Q.can と be able to はどう違いますか?
非常に解説が難しいお話ではあるのですが、
頑張って答えてみますね。
■ canとbe able toの違い<基本編>
学校では、can = be able toで「できる」だと習いますが、全く同じ意味の表現は2つと存在しません。表現が違うということは、意味が違うのです。
では、どのように意味が違うのでしょうか?
そもそも、この2つは「並列」に並べられるものではありません。
なぜなら、canの方が楽だからです。「I can swim.」だったらわずか3単語で済むのが、「I’m able to swim.」だともう少し長くなってしまいます。つまり、一番楽で、一番便利に表現できるのがcanなのです。
日本語で「泳げる、泳げない」と言った時に、以下のようにいろんな解釈ができるはずです。
・カナヅチでないかどうか(≒能力)
・ケガや疲れがないかどうか(≒体調)
・水が冷たすぎないかどうか、クラゲがいないかどうか(≒状況)
・怖くないかどうか(≒心理)
これらを全て含む形で、簡単に表現できるのがcanだとお考えください。ですから、
I can’t swim.
という発言があった時には、
「(カナヅチで能力的に)泳げない」
「(ケガをしているから体調的に)泳げない」
「(水が冷たすぎるなど状況的に)泳げない」
「(水が怖いなど心理的に)泳げない」
といった様々な可能性がありうるのです
それに対して、be able to は「能力」を表すabilityの形容詞形ableを含んでいます。
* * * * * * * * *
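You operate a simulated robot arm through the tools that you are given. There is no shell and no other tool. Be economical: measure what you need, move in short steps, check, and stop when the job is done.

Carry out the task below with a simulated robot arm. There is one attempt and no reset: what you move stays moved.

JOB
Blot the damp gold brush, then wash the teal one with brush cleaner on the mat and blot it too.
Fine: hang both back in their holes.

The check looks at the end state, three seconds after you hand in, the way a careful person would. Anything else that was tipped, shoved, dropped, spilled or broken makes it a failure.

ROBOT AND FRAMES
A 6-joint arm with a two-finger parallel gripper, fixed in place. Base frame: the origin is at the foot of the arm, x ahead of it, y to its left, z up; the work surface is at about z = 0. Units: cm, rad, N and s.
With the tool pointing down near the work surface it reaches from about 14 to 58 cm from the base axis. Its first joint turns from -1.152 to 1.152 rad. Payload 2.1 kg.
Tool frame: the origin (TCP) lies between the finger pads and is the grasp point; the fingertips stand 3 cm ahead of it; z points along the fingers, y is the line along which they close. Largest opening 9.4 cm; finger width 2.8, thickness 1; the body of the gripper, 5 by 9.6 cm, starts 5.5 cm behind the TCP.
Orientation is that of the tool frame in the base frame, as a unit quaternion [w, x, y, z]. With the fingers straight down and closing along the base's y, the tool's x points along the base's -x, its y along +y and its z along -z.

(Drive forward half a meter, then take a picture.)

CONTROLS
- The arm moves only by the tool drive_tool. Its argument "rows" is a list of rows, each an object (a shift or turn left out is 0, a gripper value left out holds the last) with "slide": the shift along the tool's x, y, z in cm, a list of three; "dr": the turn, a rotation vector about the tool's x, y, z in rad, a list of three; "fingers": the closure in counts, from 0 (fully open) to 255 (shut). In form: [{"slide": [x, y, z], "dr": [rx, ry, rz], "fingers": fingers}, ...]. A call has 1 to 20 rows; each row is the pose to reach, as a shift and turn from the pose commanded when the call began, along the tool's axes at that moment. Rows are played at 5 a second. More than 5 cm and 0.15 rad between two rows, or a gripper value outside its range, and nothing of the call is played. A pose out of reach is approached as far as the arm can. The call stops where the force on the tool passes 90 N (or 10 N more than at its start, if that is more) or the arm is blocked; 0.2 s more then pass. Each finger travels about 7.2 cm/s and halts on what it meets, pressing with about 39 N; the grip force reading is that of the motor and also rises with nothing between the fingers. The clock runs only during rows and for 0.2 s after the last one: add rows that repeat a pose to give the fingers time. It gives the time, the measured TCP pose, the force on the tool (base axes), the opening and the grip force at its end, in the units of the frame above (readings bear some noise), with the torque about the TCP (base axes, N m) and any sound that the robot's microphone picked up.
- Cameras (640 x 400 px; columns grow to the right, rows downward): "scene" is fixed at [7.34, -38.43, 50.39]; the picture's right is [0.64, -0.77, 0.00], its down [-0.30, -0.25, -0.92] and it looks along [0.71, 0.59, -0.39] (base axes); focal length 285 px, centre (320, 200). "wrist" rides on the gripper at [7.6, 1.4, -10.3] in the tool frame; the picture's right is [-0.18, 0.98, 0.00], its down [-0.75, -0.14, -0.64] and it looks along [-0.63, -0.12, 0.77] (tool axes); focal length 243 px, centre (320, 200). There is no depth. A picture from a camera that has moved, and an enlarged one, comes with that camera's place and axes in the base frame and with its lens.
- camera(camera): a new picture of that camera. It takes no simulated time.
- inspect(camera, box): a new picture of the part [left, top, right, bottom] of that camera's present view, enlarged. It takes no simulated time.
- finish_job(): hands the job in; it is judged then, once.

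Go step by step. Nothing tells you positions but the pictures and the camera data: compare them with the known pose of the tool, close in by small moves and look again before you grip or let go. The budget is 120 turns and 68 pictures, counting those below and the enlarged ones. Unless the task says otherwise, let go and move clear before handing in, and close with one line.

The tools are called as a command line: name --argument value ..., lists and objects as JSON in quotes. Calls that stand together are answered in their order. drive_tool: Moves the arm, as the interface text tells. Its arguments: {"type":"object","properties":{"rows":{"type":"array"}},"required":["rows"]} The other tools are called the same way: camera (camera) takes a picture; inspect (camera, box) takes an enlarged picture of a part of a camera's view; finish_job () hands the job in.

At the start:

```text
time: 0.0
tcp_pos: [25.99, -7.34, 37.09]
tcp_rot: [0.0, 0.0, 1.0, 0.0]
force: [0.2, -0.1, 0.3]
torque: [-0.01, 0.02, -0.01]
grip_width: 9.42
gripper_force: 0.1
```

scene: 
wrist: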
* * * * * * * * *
ですから、多くの場合、能力などの話になりやすいと言えます(ケガなどの体調は、一時的に能力が奪われている、ということでableの範疇だとお考えください)。
ですから、
I’m not able to swim.
と発言したとすると、おそらく
「(カナヅチで)泳げない」
「(ケガをしているから)泳げない」
などと判断されるでしょう。
I can’t swim.ではなく、I’m not able to swim.という言い方を敢えてしていることになるから、能力の話であることを強調するようなニュアンスになりやすいのです。
以上が基本的な考え方だと言えます。その上で、他にも様々な要素があります。
■ canとbe able toの違い<応用編>
・canは2つの意味を持つ
canのような1語の助動詞は「二面性」を持っています。「できる」という意味だけでなく、「かもしれない」という意味も表すのです。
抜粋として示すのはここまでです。